- PAGE TEXT:
--- --- ---
Two Daily Health Habits Shared by the World’s Millionaires
There are two incredible health habits shared by many of the world’s most successful millionaires and billionaires.
Some of them are habits also shared by the world’s athletes, visionaries and saints.
The truth is that these two habits both have the power to totally, radically change your life – and in fact, most of the people that adopt them say they have changed their lives.
Can you guess what they are?
Millionaire Health Habit #1
The first daily health habit is something that has been practiced for thousands of years, but only recently has science “proven” it’s benefits beyond just improving health.
1. Rupert Murdoch, Chairman and CEO, News Corp
Trying to learn transcendental meditation. Everyone recommends, not that easy to get started, but said to improve everything!
— Rupert Murdoch (@rupertmurdoch) April 21, 2013
The CEO of News Corp, Rupert Murdoch, recently tweeted that was checking out TM meditation – a technique that become popular in the 1960s and now has a large celebrity following too.
2. Ray Dalio, Founder/CIO, Bridgewater Associates
Ray Ralio, in an interview once said: “Meditation more than anything in my life was the biggest ingredient of whatever success I’ve had.”
3. Tony Schwartz, Founder & CEO, The Energy Project
Tony Schwartz originally started meditating over 20 years ago to help quiet his busy mind – he says it also helped him to fix his chronic migraines and improve his work performance.
In a Harvard Business Review blog, he wrote: “Maintaining a steady reservoir of energy — physically, mentally, emotionally and even spiritually — requires refueling it intermittently.”
4. Bill Ford, Executive Chairman, Ford Motor Company
5. Oprah Winfrey
Oprah has often been an advocate of Transcendental meditation, and said she meditates for 20 minutes, twice a day. She has also regularly brought in meditation teachers for employees at Harpo Productions.
6. Larry Brilliant, CEO, Skoll Global Threats Fund
Larry Brilliant, CEO of the Skoll Global Threats Fund and former director of Google.org, spent two years during his 20s living in a Himalayan ashram and meditating, until his guru instructed him to join a World Health Organization team working to fight smallpox in New Delhi.
7. Russell Simmons, Co-Founder, Def Jam Records
Russell Simmons has long practiced Transcendental Meditation, and often speaks about the positive benefits of it.
In an article on the Huffington Post, he wrote: “I have been a meditator for about 12 years. It has given me energy, strength, health, wisdom, and access to my own inner stillness, inner silence, inner bliss. It is my connection to myself; it is my connection to the universe.
You don’t have to believe in meditation for it to work. You just have to take the time to do it. The old truth is still true today, “God helps those who help themselves.” My advice? Meditate.”
8. Robert Stiller, CEO, Green Mountain Coffee Roasters Inc.
There is a dedicated meditation room at the Vermont headquarters of Green Mountain Coffee Roasters, and CEO Robert Stiller himself has been meditating for years.
“If you have a meditation practice, you can be much more effective in a meeting,” he told Bloomberg in 2008.
--- --- ---
- ROWS:

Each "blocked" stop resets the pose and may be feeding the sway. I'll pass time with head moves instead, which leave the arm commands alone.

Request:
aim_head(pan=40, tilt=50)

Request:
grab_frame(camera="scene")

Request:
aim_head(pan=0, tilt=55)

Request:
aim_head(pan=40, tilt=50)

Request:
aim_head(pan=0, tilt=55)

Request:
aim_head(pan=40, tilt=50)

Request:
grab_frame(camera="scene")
--- --- ---
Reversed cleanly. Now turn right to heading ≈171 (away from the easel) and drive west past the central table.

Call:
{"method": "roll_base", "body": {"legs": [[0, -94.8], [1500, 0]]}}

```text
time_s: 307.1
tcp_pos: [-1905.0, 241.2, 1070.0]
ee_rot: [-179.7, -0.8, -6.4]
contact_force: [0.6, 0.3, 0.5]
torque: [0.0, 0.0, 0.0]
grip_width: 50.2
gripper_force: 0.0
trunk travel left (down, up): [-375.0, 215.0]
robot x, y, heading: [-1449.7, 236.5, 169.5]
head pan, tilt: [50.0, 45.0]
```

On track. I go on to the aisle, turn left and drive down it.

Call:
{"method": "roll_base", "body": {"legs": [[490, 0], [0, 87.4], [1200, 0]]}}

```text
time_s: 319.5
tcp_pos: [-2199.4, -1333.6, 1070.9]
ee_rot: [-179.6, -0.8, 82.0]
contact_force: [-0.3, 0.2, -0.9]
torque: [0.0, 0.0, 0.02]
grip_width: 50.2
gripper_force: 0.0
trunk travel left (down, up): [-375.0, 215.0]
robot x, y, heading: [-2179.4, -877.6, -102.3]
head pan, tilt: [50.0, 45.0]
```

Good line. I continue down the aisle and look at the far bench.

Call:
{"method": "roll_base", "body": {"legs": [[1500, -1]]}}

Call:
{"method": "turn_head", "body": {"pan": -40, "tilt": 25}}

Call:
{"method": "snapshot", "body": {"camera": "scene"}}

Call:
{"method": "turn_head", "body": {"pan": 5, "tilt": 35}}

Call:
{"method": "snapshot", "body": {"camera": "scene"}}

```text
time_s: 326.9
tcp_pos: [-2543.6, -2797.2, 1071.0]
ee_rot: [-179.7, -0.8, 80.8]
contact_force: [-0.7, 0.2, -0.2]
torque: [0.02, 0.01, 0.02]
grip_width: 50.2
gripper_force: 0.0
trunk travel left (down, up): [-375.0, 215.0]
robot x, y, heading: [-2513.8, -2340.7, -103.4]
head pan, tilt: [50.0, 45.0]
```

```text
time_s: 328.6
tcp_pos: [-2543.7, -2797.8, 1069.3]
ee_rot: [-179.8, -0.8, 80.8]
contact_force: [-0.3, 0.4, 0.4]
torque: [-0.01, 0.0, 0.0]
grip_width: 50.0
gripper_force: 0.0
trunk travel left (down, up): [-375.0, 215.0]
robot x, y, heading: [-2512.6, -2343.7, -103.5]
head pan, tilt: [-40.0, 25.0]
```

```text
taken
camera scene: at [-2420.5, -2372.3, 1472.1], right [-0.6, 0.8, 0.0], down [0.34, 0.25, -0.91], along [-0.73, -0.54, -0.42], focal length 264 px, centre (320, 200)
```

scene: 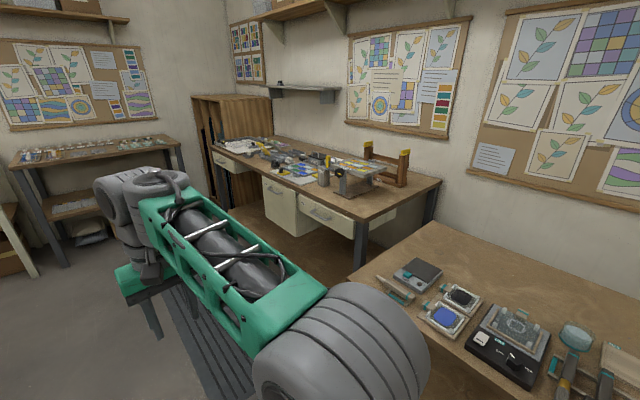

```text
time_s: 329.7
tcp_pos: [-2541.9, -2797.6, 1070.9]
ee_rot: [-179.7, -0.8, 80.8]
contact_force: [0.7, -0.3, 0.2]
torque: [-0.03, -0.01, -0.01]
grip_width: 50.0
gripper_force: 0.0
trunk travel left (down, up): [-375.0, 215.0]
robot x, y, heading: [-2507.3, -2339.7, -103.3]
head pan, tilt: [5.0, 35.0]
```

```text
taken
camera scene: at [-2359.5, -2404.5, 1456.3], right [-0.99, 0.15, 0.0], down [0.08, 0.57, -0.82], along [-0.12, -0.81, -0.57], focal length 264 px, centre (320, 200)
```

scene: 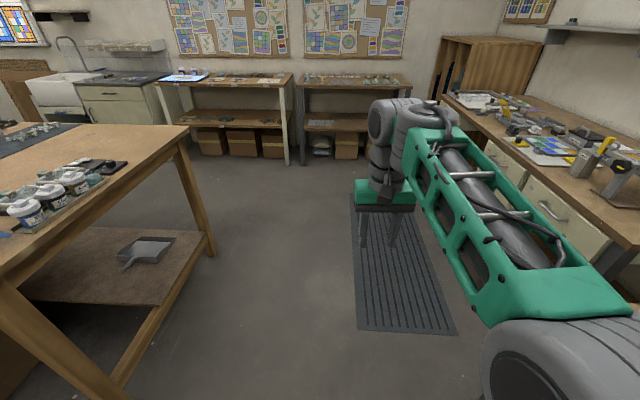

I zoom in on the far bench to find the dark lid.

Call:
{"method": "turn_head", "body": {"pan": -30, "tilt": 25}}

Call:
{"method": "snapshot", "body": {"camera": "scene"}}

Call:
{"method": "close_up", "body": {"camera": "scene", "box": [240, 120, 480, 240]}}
--- --- ---
- WHAT IS NEEDED:
How does the page text go on? Write the next part.

- RESPONSE TO THE EXERCISE:
9. Arianna Huffington, President of the Huffington Post Media Group
10. Clint Eastwood, Actor
In a youtube interview, Client Eastwood said:
“I’m a great supporter of Transcendental Meditation. I’ve been using it for almost 40 years now – and I think it’s a great tool for anyone to have, to be able to utilize as a tool for stress. Stress, of course, comes with almost every business. I think there are enough studies out there that show that TM is something that could benefit anybody. It’s a great system to use. Otherwise, why would I’ve been doing it for all these years, for almost half of my life?“
11. Michael Wainwright, Managing Director of Boodles Jeweler
Michael Wainwright said this about meditation:
“One thing that has changed my life is Transcendental Meditation. I’m a pretty bad sleeper and I went to my doctor 12 years ago for some help and instead of sending me to a sleep psychologist he told me to try meditation. I’m now addicted to it. It’s added to my clarity of mind a huge amount. I do quite a lot of public speaking and I’m not the most relaxed public speaker, so an hour beforehand I go and meditate for 15 minutes and it calms me down and focuses me. Meditation requires a bit of discipline but the benefits accrue and the longer you do it, the more beneficial it becomes.“
12. Marc Benioff – Salesforce
According to a 2005 SF Chronical article, he’s been meditating for years.
“I enjoy meditation, which I’ve been doing for over a decade — probably to help relieve the stress I was going through when I was working at Oracle,” he said.
This seems to be a pretty common theme among high level executives or people in positions of responsibility.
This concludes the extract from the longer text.